When Congresswoman Alexandria Ocasio-Cortez posted her skincare routine on Instagram last week, the internet immediately lit up. Some heralded her down-to-earth-ness, a breath of fresh air and personality in what can be a very stagnant world of politics. Some decried the posts, claiming that it detracted from the seriousness of her role. Others were just simply happy she shared her tips. (I mean, regardless of where you lie on the political spectrum, we can all agree on this—the woman has great skin.)
Greater implications aside, I wanted to know: What is a day in the life of AOC’s epidermis like? To be honest, pursuing this story was a lazy move on my behalf. Her routine is basically the same as mine—that is to say, not very involved: taking off my makeup, washing my face, toning, moisturizing, putting on a mask every now and then, using sunscreen and minimal makeup, repeat.
It turns out that, as far as self-care routines go, we have a lot in common: She’s a big fan of having a separate wardrobe for work and lounging, which, as someone with as many pajama sets as a retired divorcee in Palm Beach, I fully endorse. And I, too, follow a vegan-ish diet: I try to eat as little cheese and dairy as possible, but, like monitoring my oxygen intake or keeping my cells from dividing, it’s hard.
And just like Ocasio-Cortez’s mom, my mother also used to berate me for touching my face, prying my fingers from my chin like they were nails in a board. She even used to call me at my first job post-college and nag me to sanitize my phone speaker so I wouldn’t break out. Yes, you’re coming to the correct conclusion—AOC and I are probably long-lost sisters separated at birth.
It makes sense, then, that nothing earth-shattering happened after giving my pores the AOC treatment. It was pretty much business as usual, and I didn’t wake up one morning ready to dedicate my life to progressive politics or with a burning desire to don a white pantsuit and take on the establishment.
After a week of Ocasio-Cortez-ing, I still just looked like me, although I did follow her lead and wear highlighter, which made me look like a dewy cherub glowing post-sauna, and the gold hoops-and-red lipstick combo, which gave me a certain mystique, like Annie Leibovitz might pop out at any second and photograph me against velvet drapery. I also followed her lead and decided not to wear makeup for a weekend, which was great. (I did this while camping outside of Charlottesville, which made me momentarily worried someone would mistake me in my makeup-less state for Bigfoot and try to tranquilize and taxidermy me.)
All this aside, what was most revealing actually had nothing to do with my skin at all—it was the response to Ocasio-Cortez’s posts. Of course, plenty of people were glad she’d posted her skincare tips, but there were also many on social media who thought she was downplaying her seriousness as a politician by doing so. A male politician would never do something like this, said some.

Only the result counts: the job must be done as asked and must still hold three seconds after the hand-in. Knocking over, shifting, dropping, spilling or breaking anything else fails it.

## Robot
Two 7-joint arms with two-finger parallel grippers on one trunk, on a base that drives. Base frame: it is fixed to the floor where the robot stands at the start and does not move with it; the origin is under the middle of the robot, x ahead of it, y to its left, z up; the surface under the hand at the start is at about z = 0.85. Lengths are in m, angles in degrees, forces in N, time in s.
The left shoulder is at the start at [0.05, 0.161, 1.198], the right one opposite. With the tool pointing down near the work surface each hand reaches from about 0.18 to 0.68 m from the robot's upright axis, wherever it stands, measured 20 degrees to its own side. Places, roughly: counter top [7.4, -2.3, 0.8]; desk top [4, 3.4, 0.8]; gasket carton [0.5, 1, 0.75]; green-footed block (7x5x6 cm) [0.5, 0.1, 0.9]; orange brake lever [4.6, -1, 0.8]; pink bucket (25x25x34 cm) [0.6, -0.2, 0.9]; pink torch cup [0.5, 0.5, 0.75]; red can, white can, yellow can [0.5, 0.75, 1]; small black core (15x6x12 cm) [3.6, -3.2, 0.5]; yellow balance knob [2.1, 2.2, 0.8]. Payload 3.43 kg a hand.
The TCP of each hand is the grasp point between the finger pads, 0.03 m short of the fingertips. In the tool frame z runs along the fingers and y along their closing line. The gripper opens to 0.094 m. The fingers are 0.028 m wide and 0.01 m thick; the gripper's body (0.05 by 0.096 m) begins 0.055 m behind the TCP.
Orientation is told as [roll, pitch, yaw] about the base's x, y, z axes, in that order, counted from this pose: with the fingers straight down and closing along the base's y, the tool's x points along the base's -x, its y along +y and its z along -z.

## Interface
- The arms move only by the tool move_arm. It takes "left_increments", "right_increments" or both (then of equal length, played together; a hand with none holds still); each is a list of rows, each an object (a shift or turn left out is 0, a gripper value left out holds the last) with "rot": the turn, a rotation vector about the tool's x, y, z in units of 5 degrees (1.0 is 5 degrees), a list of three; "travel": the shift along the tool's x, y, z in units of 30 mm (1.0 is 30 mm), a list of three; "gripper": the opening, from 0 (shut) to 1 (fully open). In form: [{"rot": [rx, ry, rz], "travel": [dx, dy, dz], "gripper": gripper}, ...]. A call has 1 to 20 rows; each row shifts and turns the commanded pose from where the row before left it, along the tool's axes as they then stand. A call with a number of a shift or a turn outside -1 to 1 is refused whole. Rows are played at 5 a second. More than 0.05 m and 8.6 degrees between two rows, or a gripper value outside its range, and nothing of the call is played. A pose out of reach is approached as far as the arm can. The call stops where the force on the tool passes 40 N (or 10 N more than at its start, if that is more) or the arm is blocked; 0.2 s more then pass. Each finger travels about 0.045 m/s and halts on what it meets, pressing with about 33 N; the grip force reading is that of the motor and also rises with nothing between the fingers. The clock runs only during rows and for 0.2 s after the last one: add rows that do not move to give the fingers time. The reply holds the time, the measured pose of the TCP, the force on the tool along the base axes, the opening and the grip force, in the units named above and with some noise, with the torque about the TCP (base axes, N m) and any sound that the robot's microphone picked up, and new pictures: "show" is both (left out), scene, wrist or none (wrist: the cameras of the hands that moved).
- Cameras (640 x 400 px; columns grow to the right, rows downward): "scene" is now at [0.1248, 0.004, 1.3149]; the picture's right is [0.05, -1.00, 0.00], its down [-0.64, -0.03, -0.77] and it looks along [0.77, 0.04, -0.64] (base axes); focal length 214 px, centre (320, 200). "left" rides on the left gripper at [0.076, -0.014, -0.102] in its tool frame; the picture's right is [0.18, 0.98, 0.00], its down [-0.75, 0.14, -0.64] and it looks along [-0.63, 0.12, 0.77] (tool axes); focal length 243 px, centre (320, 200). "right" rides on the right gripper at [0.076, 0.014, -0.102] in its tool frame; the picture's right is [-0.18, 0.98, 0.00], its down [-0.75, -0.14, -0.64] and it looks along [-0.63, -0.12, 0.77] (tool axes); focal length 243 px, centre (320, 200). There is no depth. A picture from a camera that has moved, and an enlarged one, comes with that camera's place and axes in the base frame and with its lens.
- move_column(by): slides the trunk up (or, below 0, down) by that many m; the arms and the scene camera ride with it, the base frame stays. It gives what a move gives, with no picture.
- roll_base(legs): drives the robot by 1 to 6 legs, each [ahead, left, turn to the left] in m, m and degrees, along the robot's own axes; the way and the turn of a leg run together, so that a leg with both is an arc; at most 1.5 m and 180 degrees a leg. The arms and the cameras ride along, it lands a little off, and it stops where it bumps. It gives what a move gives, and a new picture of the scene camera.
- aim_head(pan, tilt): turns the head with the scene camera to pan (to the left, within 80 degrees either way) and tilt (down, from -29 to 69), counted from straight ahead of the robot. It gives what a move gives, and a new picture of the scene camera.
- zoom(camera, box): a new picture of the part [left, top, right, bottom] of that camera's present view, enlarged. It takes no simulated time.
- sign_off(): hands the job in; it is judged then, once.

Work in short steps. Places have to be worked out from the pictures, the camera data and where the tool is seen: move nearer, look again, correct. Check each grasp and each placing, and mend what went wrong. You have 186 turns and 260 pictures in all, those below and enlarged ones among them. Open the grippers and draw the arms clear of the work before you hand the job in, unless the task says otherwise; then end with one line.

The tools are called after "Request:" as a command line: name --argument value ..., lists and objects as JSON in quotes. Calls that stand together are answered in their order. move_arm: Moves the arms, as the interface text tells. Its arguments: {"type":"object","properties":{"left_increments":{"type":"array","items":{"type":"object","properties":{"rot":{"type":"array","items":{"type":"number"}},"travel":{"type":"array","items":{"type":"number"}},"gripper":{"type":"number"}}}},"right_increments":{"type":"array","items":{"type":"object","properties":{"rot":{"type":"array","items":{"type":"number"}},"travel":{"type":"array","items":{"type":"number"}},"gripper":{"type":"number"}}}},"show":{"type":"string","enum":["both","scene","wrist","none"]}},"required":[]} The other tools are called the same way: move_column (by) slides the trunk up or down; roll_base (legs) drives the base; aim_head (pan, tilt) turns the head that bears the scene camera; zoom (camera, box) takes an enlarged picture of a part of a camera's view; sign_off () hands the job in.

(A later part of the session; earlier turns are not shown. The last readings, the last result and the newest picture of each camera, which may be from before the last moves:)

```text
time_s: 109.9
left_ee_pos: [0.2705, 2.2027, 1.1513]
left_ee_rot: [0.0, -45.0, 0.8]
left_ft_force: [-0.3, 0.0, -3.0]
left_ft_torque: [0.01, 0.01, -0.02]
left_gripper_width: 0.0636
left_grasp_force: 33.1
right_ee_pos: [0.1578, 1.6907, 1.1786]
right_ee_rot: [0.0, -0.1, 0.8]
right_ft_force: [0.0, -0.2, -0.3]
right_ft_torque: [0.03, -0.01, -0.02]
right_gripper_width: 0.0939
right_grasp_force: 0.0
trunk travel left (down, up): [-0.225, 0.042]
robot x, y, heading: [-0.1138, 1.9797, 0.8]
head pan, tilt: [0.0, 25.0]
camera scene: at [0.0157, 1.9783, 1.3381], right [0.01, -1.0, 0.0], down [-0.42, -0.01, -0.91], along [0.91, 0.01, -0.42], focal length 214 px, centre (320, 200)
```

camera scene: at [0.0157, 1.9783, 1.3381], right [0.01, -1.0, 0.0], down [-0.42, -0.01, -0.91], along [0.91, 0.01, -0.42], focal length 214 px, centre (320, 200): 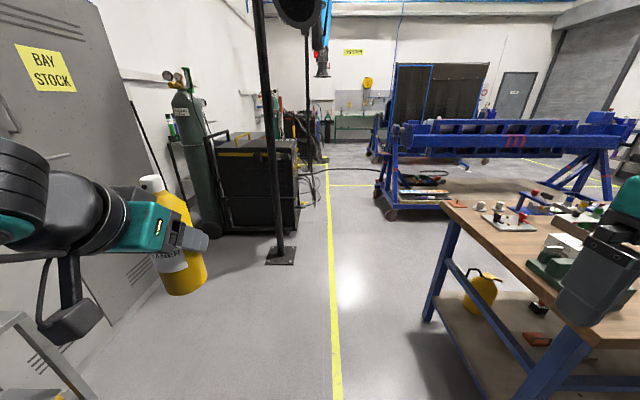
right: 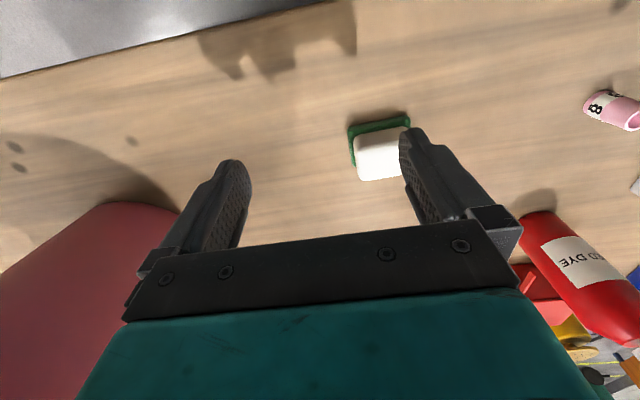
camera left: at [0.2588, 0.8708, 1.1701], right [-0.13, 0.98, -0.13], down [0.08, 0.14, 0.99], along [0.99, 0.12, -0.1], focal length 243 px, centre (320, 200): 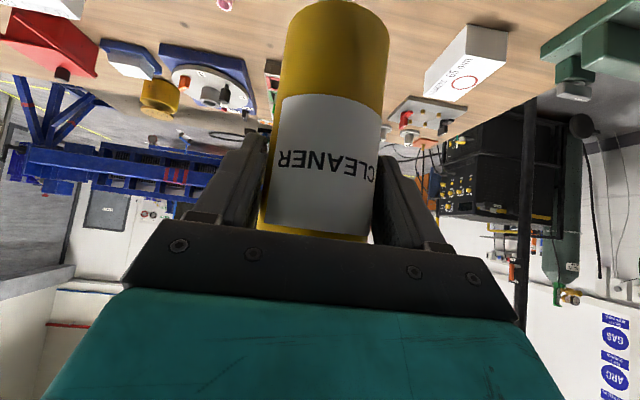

I don’t care about her skincare habits; I just care about her policy, said others.
Don’t get me wrong—I certainly believe there’s a burdensome and unrealistic amount of pressure on women to maintain physical appearances. Comparing the shit in my medicine cabinet to my boyfriend’s makes my brain pulse like a forest fire (and that’s a whole other essay for another day). But the fact that people, especially women, would give Ocasio-Cortez flak for sharing her skincare routine—well, I find that ridiculous.
Why must a woman interested in policy automatically be disinterested in her pores? This reductive assertion perpetuates the myth that women are only legitimate when they fit neatly in a certain role: namely the one displayed by stodgy, older male politicians who apparently were born pore-less, like smooth, filibustering seals (although, my apologies to you, Mitch McConnell, if you are actually a fan of Korean beauty products).
This is probably one of the biggest lessons I’ve learned in my 20s, and one it seems AOC holds close, too—that taking care of yourself is one of the best things you can do for others, too. You’re happier, more productive, more balanced, more centered when you’re prioritizing your health and needs. And let’s be real—if anyone needs to be prioritizing this, it’s members of Congress. Consider this an invitation to any Senate or House members that need to decompress post-State of the Union tonight: My apartment door is always open. I’ll have the jade rollers and clay masks waiting.